The preliminary root cause of the incorrect main transformer CT wiring was failure to update or revise drawing E-23MA02, "Generation System - Three Line Metering & Relaying Diagram," which was missing information on connections to switchyard protective relays and included optional jumpers that were not supposed to be installed. The jumpers had not actually been installed for the original transformers, which was the correct and intended configuration. However, the noted drawing had not been revised to reflect that configuration.

Consequently, the jumpers were inadvertently installed in the CT circuits of the new transformers as part of the replacement modification. The post-modification testing performed by System Relay Services did not detect the improper jumpers.

It should be noted that the root cause investigation for this event is ongoing.
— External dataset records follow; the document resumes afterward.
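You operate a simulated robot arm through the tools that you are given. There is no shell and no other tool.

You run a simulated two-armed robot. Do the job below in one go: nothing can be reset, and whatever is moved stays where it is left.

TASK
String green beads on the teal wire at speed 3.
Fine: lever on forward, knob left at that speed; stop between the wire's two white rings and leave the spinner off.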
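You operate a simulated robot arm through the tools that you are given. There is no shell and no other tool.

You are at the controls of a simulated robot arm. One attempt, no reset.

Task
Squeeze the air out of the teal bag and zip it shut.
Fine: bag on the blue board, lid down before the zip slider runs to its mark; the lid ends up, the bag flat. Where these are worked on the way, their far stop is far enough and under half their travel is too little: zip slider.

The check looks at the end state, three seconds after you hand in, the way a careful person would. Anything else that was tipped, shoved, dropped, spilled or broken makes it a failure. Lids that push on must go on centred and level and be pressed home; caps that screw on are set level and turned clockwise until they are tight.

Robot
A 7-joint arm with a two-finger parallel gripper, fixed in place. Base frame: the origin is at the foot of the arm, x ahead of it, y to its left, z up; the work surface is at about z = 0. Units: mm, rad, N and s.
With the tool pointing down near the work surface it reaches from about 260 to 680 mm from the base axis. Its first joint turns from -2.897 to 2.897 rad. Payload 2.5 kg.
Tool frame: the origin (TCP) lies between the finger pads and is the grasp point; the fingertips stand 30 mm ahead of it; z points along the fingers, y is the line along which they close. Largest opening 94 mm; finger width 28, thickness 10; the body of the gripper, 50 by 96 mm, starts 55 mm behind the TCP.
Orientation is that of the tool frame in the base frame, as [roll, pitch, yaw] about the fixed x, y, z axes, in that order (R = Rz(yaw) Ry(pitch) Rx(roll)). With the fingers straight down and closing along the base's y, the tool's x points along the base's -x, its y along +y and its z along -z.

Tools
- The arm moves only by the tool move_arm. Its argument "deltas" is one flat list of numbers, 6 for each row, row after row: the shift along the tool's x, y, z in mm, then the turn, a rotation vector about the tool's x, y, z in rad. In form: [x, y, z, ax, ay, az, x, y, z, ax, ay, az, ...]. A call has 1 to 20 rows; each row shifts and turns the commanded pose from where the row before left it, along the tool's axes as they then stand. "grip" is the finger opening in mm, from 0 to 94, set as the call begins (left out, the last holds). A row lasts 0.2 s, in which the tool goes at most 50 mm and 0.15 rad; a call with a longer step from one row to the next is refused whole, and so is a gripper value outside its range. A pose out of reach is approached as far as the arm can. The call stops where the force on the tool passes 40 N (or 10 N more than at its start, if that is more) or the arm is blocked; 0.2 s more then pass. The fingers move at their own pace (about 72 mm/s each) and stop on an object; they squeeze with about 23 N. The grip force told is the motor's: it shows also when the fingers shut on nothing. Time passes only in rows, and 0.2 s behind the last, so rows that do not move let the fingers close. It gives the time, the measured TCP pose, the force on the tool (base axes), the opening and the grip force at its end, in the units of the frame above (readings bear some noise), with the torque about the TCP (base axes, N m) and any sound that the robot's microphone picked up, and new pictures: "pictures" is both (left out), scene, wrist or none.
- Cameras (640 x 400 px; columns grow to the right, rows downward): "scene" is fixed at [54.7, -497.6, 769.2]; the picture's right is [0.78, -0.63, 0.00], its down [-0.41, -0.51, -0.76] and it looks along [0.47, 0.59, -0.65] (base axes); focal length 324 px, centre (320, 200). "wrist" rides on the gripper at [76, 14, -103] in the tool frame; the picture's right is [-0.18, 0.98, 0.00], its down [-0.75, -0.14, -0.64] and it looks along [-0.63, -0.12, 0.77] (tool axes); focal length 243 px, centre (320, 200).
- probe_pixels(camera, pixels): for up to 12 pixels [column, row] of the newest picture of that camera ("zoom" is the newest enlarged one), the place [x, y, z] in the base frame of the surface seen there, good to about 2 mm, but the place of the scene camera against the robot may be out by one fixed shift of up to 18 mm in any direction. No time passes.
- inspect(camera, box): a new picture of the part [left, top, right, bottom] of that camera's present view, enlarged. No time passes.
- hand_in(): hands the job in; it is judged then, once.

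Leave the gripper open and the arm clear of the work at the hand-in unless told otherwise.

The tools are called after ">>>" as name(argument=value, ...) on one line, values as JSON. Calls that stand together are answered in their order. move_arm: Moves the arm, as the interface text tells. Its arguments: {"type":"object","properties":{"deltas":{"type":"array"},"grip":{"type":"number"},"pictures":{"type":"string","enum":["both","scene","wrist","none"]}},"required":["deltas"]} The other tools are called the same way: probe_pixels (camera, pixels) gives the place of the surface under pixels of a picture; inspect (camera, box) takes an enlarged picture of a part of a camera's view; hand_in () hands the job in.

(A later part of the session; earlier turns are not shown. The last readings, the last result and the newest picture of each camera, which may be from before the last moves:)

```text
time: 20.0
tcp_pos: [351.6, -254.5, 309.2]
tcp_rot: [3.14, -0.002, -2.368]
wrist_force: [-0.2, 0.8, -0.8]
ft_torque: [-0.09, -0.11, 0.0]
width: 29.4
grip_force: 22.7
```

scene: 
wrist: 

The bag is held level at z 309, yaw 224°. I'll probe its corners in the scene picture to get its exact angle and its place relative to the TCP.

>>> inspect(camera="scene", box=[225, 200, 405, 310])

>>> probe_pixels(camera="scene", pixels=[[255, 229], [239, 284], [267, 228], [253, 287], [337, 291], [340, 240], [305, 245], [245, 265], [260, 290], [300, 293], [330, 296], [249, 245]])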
The results of the investigation, including a final root cause determination, will be provided in a supplement to this LER.

7. CORRECTIVE ACTIONS:

The corrective actions to prevent recurrence are to incorporate a design and a testing review by System Protection personnel to ensure the design is correct and testing is adequate for future relay designs.

Construction Supervisors will be required to review jobs related to at-risk modification FCNs to ensure changes are made if they are impacted. Finally, from an extent-of-condition review, design drawings that have similar error traps such as incorrect and missing information will be identified and corrected.

8. PREVIOUS SIMILAR EVENTS:

No previous plant trips have occurred at Callaway due to incorrect response to a transmission line fault by transformer bus differential relaying. However, in 2010, a jumper shown on a design drawing was found to not be installed, and in 2012, a jumper was found left in a circuit that was not shown on drawings. These previous events are included as internal Operating Experience in the Root Cause Analysis for the current event.

Corrective actions for these events included additional programmatic guidance, training, and coaching of responsible personnel.